** Written exercise **
Where a line contains the string "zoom", copy that line.

[Start of Given data]

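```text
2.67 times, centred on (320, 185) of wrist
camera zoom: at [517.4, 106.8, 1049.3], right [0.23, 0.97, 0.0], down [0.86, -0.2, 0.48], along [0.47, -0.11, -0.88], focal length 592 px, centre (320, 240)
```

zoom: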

[End of Given data]

** Exercise answer **
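camera zoom: at [517.4, 106.8, 1049.3], right [0.23, 0.97, 0.0], down [0.86, -0.2, 0.48], along [0.47, -0.11, -0.88], focal length 592 px, centre (320, 240)
zoom: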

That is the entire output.